David D. Stewart: About how much money are we talking about here?
Ryan Finley: We’re looking at about $24 million.
David D. Stewart: All right. Now, this has been going on for quite a while. What all has been happening?
Ryan Finley: Well, yes, that’s a question that many have raised, especially since November 2016, which is when the case was fully argued and briefed. There isn’t really any clear answer as to why it took 6 1/2 years to get an opinion in this case. I would say that it was fully … it was reviewed by 16 other Tax Court judges, and there were two concurring opinions and three dissenting opinions. That may have made it take a little bit longer than usual, but the extent of the delay is, to my knowledge, unexplained.
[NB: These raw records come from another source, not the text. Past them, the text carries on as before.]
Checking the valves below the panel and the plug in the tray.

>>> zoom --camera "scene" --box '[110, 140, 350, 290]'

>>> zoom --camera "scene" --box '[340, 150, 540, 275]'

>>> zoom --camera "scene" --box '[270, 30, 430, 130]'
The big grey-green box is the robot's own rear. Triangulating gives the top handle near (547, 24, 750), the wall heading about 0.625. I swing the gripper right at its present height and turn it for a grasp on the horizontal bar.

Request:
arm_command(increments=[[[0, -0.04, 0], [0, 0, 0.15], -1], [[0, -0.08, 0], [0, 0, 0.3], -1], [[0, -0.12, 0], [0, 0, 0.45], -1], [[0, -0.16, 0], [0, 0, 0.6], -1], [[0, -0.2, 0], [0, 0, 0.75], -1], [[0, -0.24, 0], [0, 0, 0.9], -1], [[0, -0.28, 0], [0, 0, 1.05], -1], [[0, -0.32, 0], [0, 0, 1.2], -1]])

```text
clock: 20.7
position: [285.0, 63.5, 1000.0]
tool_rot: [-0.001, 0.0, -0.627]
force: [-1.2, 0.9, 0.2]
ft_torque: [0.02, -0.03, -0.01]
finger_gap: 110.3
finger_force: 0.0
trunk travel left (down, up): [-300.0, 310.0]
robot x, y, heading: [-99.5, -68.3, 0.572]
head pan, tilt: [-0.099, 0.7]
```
David D. Stewart: All right. Well then, let’s get into what they actually decided. You’re mentioning this isn’t a unanimous decision, but how did the majority come out?
Ryan Finley: The opinion was written by Judge Richard Morrison. Six other Tax Court judges joined that opinion. Two concurred in the result only, and eight joined one or more of the three dissents. It was 9 to 8 in terms of the outcome, but only seven signed on to the controlling opinion. So it wasn’t really a majority.
David D. Stewart: OK. This is fairly confusing, but I’ll trust you to sort through which ones are most important. So in the controlling decision, how did they come out?
Ryan Finley: The main issue — whether 3M actually satisfied these regulations — was in most cases stipulated. It was really about the validity of these regs. There’s the sort of substantive validity under Chevron and the procedural validity under the Administrative Procedure Act. The court ultimately upheld the validity of the regulations under both.
In terms of the Chevron analysis, the question was really whether a 1972 Supreme Court decision, First Security Bank of Utah v. Commissioner, was controlling precedent in terms of the meaning of section 482 and whether that basically dictated the outcome. The court held that it was not because that case was decided on the basis of an old regulatory provision — it wasn’t enforced during the tax years at issue — and an older version of the statute that didn’t have the commensurate with income standard added in 1986.
Basically, the court held that under Chevron, these regulations were a reasonable way to implement the sort of tax parity policy of the first section of section 482, and also independently a reasonable interpretation of the commensurate with income standard in the second sense.
In terms of the Administrative Procedure Act, the controlling opinion basically says that the policy behind it is self-evident by the text of the regulation. And because there was a satisfactory notice and comment period and the IRS heard the objections of taxpayers but went forward with the regulation anyway, that it was more or less clear why they were doing it and that they rejected the comments, sort of objecting to these regulations when they were issued in ’94.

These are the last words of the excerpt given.